Aber der Reihe nach: erst einmal galt es, herauszufinden, was an der Meldung dran war. Es wurde genau eine Datei angemäkelt, nämlich eine piwik.js aus meinem Statistiktool. Wer nicht weiß was das ist: Piwik ist ein Produkt zur Analyse, ähnlich wie Google-Analytics, nur in gut. Das schöne ist, dass es Open Source ist und damit in den Quelltexten einsehbar und überprüfbar. Ich kann mir meinen Code anschauen und ihn mit dem Original vergleichen, kann hoch- und runterlesen und im Tracker oder im Repository (das ist wie eine Tankstelle für Software) nachschauen ob das, was ich sehe, so gedacht war und in Ordnung ist.

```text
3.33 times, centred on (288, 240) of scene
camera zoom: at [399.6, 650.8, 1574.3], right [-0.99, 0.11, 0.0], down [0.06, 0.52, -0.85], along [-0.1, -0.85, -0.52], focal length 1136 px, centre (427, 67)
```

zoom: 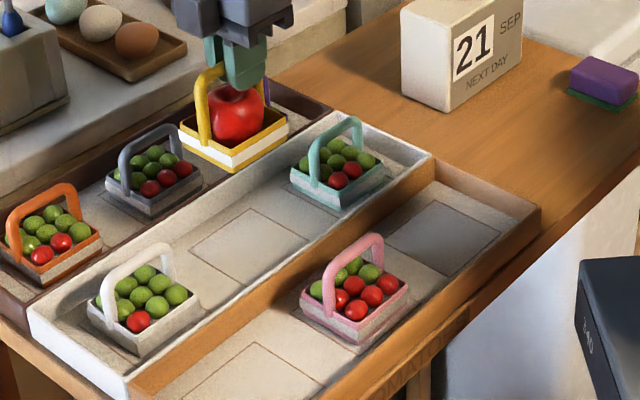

Eine erste Sichtung der piwik.js brachte mir dabei aber leider keine Erkenntnisse. Alles war so wie es sein sollte. Bis auf’s letzte Zeichen genau. Aber das hieß ja noch nichts – schließlich bin ich paranoid. Und so war der nächste Durchgang dann eine Analyse meiner eigenen Serverlogs. Wer hat wann mit welchem System, authentifiziert durch welches Zertifikat und welchen Key einen Zugriff gehabt? Kann ja sein, das jemand etwas verändert hatte und es hinterher wieder zurückgespielt hat. Dagegen sprach zwar im ersten Anschein schon das Dateidatum der piwik.js, aber man weiß ja nie.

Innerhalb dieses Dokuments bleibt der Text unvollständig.